Picture the scene: you're partying with your mates at your favourite rock night, singing your wee heart out to classic Bring Me The Horizon anthem Can You Feel My Heart?, and a circle dance pit breaks out around you. As you see the usual run of twenty-to-thirty-something emo diehards skip, jump and bounce around you, out of the gloom comes Flavor Flav from Public Enemy, who merrily sings in your face for a couple of seconds before disappearing into the giddy mob again. 
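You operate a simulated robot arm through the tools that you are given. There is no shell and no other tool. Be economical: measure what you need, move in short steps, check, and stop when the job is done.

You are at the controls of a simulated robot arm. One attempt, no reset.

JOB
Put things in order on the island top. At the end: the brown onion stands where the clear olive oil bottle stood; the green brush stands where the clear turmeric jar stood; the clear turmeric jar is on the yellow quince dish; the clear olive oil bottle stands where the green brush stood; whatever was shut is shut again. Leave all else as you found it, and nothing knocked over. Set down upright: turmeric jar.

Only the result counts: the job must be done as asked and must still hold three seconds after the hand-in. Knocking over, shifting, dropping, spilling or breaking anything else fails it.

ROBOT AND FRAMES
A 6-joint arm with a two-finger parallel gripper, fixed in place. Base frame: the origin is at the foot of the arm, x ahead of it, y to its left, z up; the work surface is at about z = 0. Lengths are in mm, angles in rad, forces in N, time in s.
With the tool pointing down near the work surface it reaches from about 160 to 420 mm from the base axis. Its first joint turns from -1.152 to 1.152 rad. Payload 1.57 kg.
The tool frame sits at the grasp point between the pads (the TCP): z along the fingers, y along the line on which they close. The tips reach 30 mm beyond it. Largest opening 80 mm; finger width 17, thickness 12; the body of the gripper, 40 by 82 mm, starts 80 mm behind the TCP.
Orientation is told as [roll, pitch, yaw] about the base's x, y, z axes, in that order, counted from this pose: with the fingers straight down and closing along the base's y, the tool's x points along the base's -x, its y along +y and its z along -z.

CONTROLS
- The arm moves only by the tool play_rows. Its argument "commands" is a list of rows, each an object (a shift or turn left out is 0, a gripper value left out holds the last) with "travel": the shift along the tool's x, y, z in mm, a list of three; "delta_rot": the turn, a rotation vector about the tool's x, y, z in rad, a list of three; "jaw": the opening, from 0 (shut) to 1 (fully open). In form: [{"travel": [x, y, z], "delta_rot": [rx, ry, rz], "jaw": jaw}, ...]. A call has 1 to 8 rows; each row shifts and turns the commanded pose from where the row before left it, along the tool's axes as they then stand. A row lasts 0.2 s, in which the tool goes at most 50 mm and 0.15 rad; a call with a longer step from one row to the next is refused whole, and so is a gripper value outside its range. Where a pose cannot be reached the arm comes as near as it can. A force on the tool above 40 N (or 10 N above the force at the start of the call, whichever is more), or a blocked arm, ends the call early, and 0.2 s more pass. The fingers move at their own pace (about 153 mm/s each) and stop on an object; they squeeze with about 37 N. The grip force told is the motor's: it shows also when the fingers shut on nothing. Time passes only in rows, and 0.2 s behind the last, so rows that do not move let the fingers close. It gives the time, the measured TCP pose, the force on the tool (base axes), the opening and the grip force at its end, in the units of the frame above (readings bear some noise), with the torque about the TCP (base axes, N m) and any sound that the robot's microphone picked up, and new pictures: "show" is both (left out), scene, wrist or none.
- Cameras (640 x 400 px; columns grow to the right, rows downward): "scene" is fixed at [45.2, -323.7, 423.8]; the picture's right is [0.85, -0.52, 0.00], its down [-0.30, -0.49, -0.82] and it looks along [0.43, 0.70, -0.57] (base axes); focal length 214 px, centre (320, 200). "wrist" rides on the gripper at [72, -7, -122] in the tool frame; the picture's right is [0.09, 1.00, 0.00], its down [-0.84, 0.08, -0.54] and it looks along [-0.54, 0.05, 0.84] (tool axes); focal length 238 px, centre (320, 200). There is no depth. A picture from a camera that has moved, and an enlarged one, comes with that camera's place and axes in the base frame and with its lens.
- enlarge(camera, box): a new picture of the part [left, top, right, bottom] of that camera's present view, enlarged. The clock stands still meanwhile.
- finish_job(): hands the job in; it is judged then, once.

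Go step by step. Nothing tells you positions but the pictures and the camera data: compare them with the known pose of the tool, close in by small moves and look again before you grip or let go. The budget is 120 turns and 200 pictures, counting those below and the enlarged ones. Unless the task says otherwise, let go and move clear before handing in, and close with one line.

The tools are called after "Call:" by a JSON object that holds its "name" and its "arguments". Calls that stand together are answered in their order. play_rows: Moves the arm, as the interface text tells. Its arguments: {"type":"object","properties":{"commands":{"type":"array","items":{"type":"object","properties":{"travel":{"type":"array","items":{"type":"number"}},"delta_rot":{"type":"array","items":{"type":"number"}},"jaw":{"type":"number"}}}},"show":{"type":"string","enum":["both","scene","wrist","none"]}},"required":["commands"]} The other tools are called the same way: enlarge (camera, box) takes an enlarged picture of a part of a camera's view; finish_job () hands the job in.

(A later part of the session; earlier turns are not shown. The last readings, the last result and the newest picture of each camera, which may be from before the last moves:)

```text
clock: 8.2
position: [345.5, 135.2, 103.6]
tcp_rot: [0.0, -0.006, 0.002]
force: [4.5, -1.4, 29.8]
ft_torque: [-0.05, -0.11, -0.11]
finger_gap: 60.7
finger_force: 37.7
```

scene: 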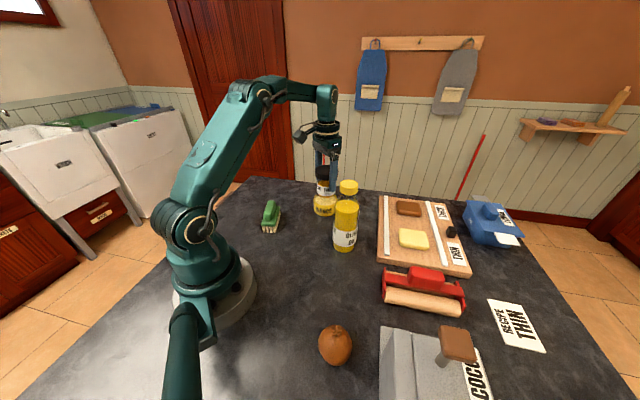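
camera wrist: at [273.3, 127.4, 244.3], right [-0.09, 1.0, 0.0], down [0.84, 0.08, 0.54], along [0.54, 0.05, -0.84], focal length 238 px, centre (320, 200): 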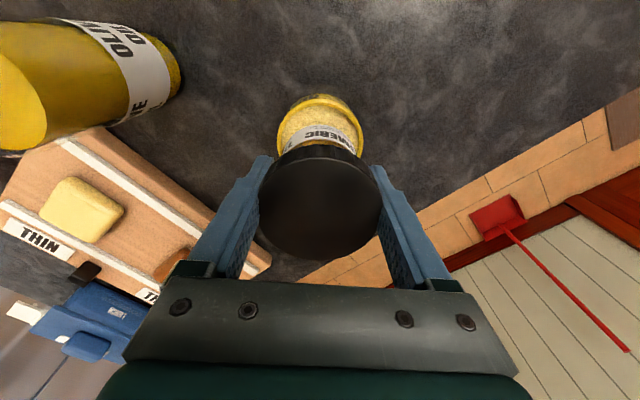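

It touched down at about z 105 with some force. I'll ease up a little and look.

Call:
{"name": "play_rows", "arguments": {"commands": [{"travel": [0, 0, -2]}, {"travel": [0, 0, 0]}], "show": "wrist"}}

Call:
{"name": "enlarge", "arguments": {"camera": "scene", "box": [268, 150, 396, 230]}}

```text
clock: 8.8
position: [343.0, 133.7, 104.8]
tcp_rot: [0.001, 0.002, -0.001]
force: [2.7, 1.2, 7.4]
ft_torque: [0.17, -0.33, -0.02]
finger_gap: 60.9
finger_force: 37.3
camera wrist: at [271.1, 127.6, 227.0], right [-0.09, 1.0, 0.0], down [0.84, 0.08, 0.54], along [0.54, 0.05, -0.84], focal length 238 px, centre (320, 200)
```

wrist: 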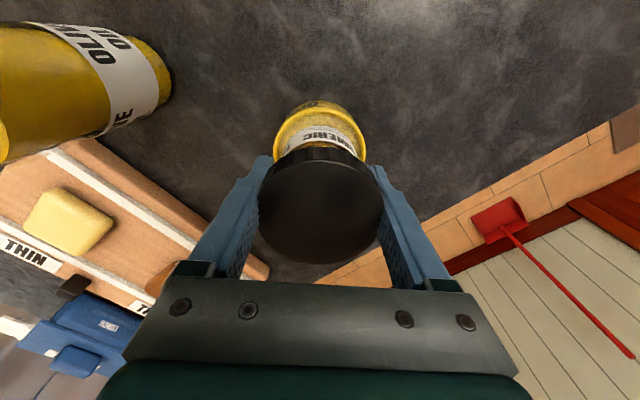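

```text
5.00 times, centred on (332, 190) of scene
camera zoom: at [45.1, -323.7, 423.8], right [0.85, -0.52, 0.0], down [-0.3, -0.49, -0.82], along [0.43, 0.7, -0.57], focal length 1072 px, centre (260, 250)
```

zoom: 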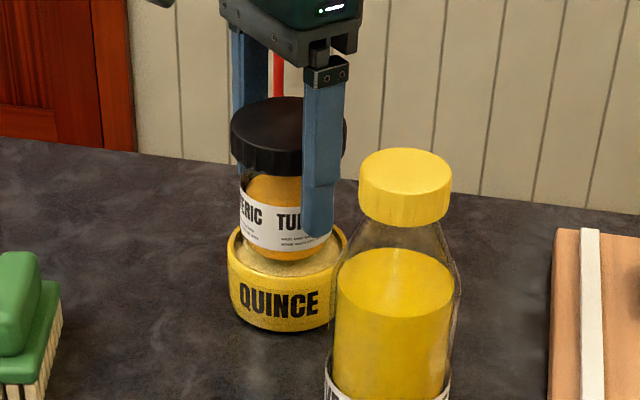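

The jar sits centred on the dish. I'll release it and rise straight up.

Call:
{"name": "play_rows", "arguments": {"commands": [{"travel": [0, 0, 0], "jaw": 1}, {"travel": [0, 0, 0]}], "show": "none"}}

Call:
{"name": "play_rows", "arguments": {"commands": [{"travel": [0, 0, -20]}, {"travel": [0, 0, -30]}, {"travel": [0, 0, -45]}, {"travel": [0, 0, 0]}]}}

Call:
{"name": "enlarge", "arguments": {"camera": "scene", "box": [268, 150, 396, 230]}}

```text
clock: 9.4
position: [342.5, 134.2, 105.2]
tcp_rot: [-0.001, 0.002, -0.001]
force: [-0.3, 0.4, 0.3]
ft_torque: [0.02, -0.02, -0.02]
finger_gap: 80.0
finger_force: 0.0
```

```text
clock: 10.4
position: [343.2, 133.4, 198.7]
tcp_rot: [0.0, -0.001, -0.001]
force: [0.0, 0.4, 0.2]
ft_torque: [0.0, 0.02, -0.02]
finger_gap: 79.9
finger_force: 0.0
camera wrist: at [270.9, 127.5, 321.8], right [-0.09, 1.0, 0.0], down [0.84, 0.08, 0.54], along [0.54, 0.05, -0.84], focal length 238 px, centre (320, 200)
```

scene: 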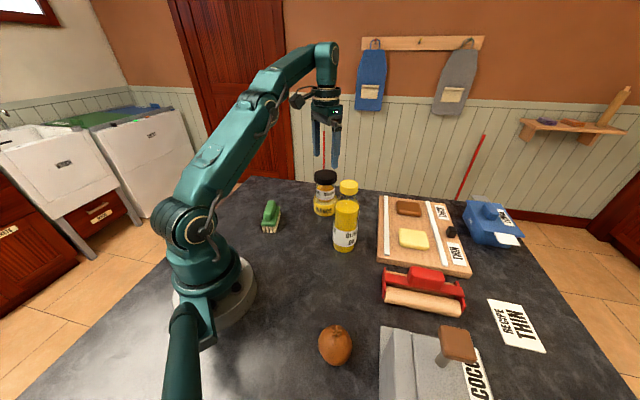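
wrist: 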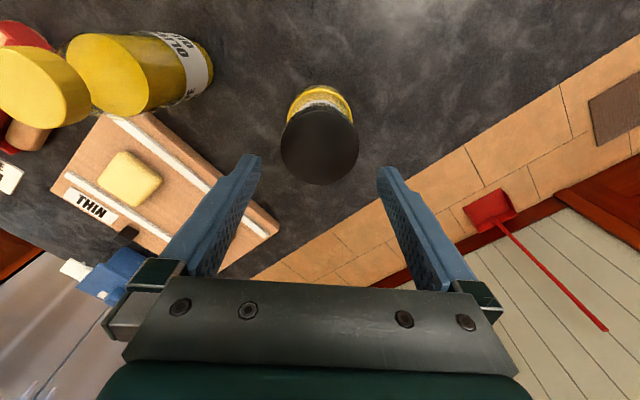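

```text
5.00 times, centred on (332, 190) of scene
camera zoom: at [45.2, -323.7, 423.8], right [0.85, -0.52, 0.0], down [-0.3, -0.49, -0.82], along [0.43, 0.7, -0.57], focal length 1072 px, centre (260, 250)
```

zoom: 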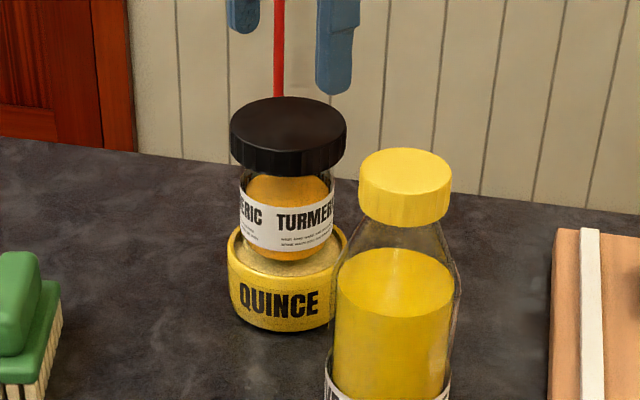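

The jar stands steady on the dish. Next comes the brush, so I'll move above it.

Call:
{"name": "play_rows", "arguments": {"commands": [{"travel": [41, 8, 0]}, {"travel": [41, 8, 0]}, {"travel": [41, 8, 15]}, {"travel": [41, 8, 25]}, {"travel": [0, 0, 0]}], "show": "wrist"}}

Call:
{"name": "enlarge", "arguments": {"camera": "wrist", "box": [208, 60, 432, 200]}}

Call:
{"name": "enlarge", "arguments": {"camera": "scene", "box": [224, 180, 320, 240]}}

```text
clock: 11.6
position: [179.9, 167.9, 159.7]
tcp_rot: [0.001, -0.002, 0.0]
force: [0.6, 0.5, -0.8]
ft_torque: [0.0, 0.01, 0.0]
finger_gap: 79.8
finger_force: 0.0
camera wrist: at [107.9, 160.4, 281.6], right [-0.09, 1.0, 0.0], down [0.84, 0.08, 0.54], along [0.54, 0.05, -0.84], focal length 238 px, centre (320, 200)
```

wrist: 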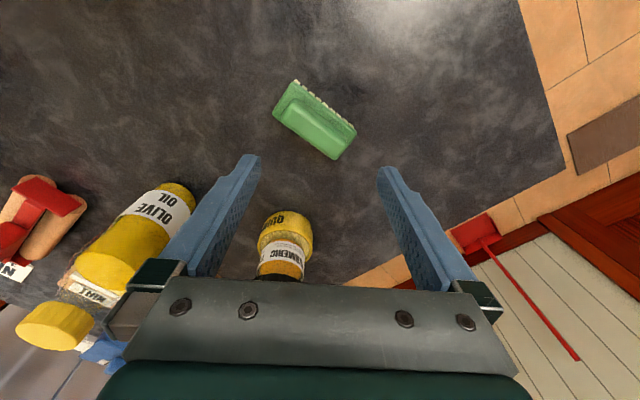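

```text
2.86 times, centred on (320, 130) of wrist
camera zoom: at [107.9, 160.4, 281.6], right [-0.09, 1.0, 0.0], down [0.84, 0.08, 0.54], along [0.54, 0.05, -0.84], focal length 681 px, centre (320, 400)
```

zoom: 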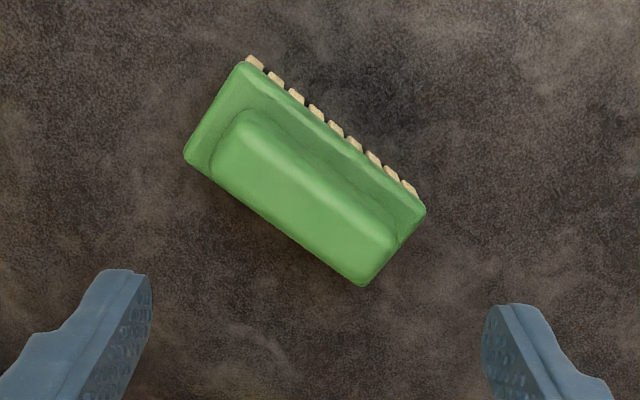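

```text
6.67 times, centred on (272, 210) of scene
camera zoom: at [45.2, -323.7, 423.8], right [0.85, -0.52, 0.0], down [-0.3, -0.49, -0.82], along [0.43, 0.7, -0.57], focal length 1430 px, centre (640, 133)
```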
That's exactly what happened at a recent edition of Emo Nite, the smash hit, touring emo club night that has appeared at cities across the US as well as at festivals like Coachella. In a video since uploaded to social media by Emo Nite themselves, Flavor Flav can be seen enjoying himself to the hallmark Bring Me track, surrounded by fellow clubbers who are either happily surprised to see him or completely oblivious that they're sharing dance floor space with a certified rap icon. Flavor himself acknowledged the video later, posting in the comments that most emo of sentiments: "IT'S NEVER BEEN A PHASE." 

Watch the video below.

Many fans who have watched the footage have been quick to point out that Flavor Flav already had serious cred with the emo scene: he appeared in the video for Taking Back Sunday's 2003 single You're So Last Summer. Both Flavor Flav and Taking Back Sunday are natives of Long Island, New York. Public Enemy, of course, famously also have cred in the heavy metal scene: the hip hop icons sampled Slayer's Angel Of Death on 1988 track She Watch Channel Zero?!, and collaborated with Anthrax for a metal reimagining of Bring The Noise in 1991. “Bring The Noise was the logical evolution of a seed that was planted," said Chuck D in an interview he and Anthrax's Scott Ian took part in with Metal Hammer in 2016. "Run-DMC and the Beastie Boys were the precursors, but before that there had been Johnny Lydon collaborating with Afrika Bambaataa in 1984.” Anthrax and Public Enemy would embark on a historic co-headline tour in 1991 following the release of Bring The Noise.